* Start Information provided *

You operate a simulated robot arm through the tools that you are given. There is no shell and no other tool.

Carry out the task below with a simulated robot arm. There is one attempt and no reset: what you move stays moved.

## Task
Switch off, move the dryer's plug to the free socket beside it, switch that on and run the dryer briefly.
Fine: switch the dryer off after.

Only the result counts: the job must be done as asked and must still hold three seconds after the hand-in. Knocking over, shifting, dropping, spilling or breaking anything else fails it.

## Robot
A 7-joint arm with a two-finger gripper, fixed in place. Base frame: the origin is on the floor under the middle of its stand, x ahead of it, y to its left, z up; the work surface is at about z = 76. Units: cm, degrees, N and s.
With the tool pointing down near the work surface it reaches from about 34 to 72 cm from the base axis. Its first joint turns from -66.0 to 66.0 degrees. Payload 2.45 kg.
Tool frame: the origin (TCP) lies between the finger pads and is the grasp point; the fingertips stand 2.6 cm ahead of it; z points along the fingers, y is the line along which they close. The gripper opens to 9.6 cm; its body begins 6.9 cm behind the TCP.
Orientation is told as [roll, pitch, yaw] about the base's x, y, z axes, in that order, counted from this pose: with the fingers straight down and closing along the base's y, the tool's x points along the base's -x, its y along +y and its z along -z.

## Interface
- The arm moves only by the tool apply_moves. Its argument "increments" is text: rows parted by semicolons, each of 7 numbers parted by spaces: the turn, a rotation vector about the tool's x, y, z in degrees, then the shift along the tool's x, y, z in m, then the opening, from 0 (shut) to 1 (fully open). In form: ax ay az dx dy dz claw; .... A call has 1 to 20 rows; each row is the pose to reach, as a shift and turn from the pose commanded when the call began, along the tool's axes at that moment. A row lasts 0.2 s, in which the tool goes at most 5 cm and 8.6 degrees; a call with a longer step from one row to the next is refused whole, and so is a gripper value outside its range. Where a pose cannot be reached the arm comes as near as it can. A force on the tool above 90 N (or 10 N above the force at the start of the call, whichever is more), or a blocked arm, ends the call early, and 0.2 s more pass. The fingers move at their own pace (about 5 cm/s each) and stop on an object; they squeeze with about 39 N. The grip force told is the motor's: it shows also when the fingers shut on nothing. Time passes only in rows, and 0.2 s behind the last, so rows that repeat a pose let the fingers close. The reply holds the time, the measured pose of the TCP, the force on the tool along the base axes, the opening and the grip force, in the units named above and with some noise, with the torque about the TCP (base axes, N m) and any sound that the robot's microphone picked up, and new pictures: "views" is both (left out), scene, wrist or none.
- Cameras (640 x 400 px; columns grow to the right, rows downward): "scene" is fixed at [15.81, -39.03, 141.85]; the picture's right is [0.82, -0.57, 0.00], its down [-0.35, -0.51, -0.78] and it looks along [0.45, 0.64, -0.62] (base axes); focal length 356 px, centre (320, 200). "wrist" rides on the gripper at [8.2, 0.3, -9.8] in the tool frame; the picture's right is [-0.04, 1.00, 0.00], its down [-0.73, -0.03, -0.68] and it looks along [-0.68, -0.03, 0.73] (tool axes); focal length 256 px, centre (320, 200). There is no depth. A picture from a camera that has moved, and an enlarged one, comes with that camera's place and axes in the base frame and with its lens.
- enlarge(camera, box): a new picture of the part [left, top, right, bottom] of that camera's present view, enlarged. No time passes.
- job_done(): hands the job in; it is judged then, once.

* End Information provided *

▸ **The task**
Output the listing above word for word. The answer is a JSON array that holds each line as a string and skips blank lines.

▸ **Output of the exercise**
[
  "You operate a simulated robot arm through the tools that you are given. There is no shell and no other tool.",
  "Carry out the task below with a simulated robot arm. There is one attempt and no reset: what you move stays moved.",
  "## Task",
  "Switch off, move the dryer's plug to the free socket beside it, switch that on and run the dryer briefly.",
  "Fine: switch the dryer off after.",
  "Only the result counts: the job must be done as asked and must still hold three seconds after the hand-in. Knocking over, shifting, dropping, spilling or breaking anything else fails it.",
  "## Robot",
  "A 7-joint arm with a two-finger gripper, fixed in place. Base frame: the origin is on the floor under the middle of its stand, x ahead of it, y to its left, z up; the work surface is at about z = 76. Units: cm, degrees, N and s.",
  "With the tool pointing down near the work surface it reaches from about 34 to 72 cm from the base axis. Its first joint turns from -66.0 to 66.0 degrees. Payload 2.45 kg.",
  "Tool frame: the origin (TCP) lies between the finger pads and is the grasp point; the fingertips stand 2.6 cm ahead of it; z points along the fingers, y is the line along which they close. The gripper opens to 9.6 cm; its body begins 6.9 cm behind the TCP.",
  "Orientation is told as [roll, pitch, yaw] about the base's x, y, z axes, in that order, counted from this pose: with the fingers straight down and closing along the base's y, the tool's x points along the base's -x, its y along +y and its z along -z.",
  "## Interface",
  "- The arm moves only by the tool apply_moves. Its argument \"increments\" is text: rows parted by semicolons, each of 7 numbers parted by spaces: the turn, a rotation vector about the tool's x, y, z in degrees, then the shift along the tool's x, y, z in m, then the opening, from 0 (shut) to 1 (fully open). In form: ax ay az dx dy dz claw; .... A call has 1 to 20 rows; each row is the pose to reach, as a shift and turn from the pose commanded when the call began, along the tool's axes at that moment. A row lasts 0.2 s, in which the tool goes at most 5 cm and 8.6 degrees; a call with a longer step from one row to the next is refused whole, and so is a gripper value outside its range. Where a pose cannot be reached the arm comes as near as it can. A force on the tool above 90 N (or 10 N above the force at the start of the call, whichever is more), or a blocked arm, ends the call early, and 0.2 s more pass. The fingers move at their own pace (about 5 cm/s each) and stop on an object; they squeeze with about 39 N. The grip force told is the motor's: it shows also when the fingers shut on nothing. Time passes only in rows, and 0.2 s behind the last, so rows that repeat a pose let the fingers close. The reply holds the time, the measured pose of the TCP, the force on the tool along the base axes, the opening and the grip force, in the units named above and with some noise, with the torque about the TCP (base axes, N m) and any sound that the robot's microphone picked up, and new pictures: \"views\" is both (left out), scene, wrist or none.",
  "- Cameras (640 x 400 px; columns grow to the right, rows downward): \"scene\" is fixed at [15.81, -39.03, 141.85]; the picture's right is [0.82, -0.57, 0.00], its down [-0.35, -0.51, -0.78] and it looks along [0.45, 0.64, -0.62] (base axes); focal length 356 px, centre (320, 200). \"wrist\" rides on the gripper at [8.2, 0.3, -9.8] in the tool frame; the picture's right is [-0.04, 1.00, 0.00], its down [-0.73, -0.03, -0.68] and it looks along [-0.68, -0.03, 0.73] (tool axes); focal length 256 px, centre (320, 200). There is no depth. A picture from a camera that has moved, and an enlarged one, comes with that camera's place and axes in the base frame and with its lens.",
  "- enlarge(camera, box): a new picture of the part [left, top, right, bottom] of that camera's present view, enlarged. No time passes.",
  "- job_done(): hands the job in; it is judged then, once."
]